REPUBLIKA.CO.ID, MANILA -- Presiden Filipina Rodrigo Duterte, Senin (14/9) berjanji akan memprioritaskan pembelian vaksin Covid-19 yang akan disediakan oleh Rusia atau China, sambil menyinggung perusahaan farmasi negara barat yang meminta uang muka untuk penawaran mereka.
Duterte mengaku optimistis bahwa negara Asia Tenggara itu, yang mencatat jumlah kasus Covid-19 tertinggi di kawasan dengan hampir 266.000 kasus, akan "kembali normal" pada Desember.

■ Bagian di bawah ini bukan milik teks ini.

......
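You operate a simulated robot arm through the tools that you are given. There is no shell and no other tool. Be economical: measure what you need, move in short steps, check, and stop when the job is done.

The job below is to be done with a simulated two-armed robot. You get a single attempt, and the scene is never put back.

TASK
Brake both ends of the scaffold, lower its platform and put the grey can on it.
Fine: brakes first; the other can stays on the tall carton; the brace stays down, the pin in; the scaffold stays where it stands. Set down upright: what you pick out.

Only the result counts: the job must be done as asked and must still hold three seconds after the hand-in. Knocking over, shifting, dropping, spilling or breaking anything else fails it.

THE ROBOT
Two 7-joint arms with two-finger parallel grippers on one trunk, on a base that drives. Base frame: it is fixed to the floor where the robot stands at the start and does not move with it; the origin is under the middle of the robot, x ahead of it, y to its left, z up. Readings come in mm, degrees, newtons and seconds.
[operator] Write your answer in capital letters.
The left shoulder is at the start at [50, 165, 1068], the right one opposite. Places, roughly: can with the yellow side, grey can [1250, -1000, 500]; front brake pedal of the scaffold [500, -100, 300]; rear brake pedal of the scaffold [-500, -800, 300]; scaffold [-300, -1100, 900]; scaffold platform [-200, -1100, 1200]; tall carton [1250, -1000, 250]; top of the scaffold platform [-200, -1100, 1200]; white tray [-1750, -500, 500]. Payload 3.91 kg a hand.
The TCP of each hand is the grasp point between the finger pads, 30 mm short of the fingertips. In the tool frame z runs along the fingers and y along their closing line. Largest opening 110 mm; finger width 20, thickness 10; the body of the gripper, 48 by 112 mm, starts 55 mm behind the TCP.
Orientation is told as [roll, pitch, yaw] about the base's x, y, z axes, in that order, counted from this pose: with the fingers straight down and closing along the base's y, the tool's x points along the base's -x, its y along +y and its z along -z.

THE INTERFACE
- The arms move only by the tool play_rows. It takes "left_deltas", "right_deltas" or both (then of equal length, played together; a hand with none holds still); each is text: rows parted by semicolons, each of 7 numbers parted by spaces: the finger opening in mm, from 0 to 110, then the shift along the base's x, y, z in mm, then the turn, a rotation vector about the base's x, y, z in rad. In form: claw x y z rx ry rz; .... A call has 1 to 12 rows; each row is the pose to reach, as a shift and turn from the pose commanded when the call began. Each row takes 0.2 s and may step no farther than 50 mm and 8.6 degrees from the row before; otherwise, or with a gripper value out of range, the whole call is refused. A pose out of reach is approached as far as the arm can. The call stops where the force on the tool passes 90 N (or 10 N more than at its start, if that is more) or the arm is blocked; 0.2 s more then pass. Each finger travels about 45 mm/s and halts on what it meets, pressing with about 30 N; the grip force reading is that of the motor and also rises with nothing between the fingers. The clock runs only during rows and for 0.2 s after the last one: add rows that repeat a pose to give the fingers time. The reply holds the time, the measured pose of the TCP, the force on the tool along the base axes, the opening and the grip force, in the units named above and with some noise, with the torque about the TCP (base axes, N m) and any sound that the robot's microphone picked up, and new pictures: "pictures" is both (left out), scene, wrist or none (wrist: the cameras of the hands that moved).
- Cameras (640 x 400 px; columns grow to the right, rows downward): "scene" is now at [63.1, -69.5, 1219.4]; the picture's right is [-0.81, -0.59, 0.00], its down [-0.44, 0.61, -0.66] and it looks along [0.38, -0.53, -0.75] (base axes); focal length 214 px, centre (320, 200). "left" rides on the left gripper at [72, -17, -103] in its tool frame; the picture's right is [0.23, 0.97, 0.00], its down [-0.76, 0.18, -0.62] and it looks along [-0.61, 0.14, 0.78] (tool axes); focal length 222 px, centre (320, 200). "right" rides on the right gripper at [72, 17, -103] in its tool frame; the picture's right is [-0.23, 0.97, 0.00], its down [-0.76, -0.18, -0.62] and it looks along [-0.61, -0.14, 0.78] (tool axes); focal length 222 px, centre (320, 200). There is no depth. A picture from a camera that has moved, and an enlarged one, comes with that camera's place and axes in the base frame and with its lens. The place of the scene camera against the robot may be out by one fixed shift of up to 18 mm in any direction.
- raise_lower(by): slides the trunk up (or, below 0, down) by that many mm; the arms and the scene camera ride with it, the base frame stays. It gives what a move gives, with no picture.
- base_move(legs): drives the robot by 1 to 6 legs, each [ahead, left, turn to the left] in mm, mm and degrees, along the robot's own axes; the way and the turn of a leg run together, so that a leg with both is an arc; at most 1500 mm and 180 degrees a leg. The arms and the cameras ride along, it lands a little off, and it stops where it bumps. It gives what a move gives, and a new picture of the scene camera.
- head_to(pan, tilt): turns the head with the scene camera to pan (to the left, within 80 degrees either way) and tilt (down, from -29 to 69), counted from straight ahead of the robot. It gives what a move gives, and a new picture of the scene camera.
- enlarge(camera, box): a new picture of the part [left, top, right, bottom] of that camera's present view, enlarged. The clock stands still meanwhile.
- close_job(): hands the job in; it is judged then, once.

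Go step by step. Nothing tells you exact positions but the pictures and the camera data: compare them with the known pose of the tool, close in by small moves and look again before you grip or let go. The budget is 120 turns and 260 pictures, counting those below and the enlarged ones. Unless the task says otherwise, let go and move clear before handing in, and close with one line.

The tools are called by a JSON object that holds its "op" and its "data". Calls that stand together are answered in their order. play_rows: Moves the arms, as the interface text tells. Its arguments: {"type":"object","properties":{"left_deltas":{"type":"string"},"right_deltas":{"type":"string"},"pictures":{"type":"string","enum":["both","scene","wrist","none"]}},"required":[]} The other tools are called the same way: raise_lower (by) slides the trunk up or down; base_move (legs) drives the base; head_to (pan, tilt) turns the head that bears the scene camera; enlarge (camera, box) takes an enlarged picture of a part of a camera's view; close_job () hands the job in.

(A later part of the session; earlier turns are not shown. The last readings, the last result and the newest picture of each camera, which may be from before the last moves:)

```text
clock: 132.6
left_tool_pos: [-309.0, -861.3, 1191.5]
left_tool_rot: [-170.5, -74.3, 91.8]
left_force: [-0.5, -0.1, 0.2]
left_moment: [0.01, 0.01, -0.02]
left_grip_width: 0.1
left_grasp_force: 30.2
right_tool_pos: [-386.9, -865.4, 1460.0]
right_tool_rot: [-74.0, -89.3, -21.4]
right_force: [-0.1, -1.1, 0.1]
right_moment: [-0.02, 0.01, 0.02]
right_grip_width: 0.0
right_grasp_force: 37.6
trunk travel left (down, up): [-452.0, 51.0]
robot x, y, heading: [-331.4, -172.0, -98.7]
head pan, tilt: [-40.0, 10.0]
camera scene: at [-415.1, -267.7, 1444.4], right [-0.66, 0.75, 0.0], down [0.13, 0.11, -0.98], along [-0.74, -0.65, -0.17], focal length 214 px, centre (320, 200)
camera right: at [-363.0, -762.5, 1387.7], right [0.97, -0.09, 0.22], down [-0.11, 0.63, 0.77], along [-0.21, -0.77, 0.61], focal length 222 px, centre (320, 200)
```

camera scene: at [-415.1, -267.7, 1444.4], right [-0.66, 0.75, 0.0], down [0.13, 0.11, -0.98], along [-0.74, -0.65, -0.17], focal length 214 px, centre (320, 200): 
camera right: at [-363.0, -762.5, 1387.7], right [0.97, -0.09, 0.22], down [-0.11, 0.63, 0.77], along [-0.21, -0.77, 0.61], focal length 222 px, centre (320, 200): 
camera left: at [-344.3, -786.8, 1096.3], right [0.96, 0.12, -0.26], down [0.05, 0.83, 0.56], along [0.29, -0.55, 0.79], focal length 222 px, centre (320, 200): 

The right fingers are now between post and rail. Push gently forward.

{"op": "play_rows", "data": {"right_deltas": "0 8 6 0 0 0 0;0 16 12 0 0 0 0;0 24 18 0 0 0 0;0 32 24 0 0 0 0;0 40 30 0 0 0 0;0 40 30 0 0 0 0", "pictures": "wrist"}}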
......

Ia menggantungkan harapannya pada ketersediaan vaksin.
"Kami akan memprioritaskan Rusia dan China asalkan vaksin mereka sebaik vaksin lainnya di pasaran," katanya saat berpidato.
Namun, dia mengatakan setiap vaksin yang akan dibeli oleh Filipina, harus melalui proses penawaran. Pemerintah Filipina telah melakukan pembicaraan dengan sejumlah pemasok calon vaksin seperti Rusia, China, serta produsen obat AS Pfizer Inc dan Moderna Inc. Pihaknya juga telah bertemu dengan raksasa bioteknologi Australia CSL Ltd.
Duterte menunjuk China, yang katanya tidak seperti negara-negara lain yang meminta "biaya reservasi" atau uang muka.
"Satu hal yang baik dari China adalah kita tidak perlu mengemis, kita tidak perlu memohon," ucapnya. "Satu hal yang buruk dari negara Barat, adalah semuanya soal cari untung, untung, untung."
Moskow dan Manila sepakat untuk melakukan uji klinis vaksin buatan Rusia. Duterte tidak menyebutkan perusahaan mana saja yang meminta uang muka, namun ia memperingatkan perwakilan mereka di Manila untuk pulang atau "Akan saya akan tendang."
Duterte mengatakan UU tentang pengadaan Filipina melarang pemerintah membeli apa pun yang belum ada wujudnya atau belum diproduksi.
"Mereka ingin kita membiayai riset mereka dan penyempurnaan vaksin," kata presiden. "Mereka menginginkan uang muka sebelum mereka mengirim vaksin. Jika seperti itu, kita semua bisa mati."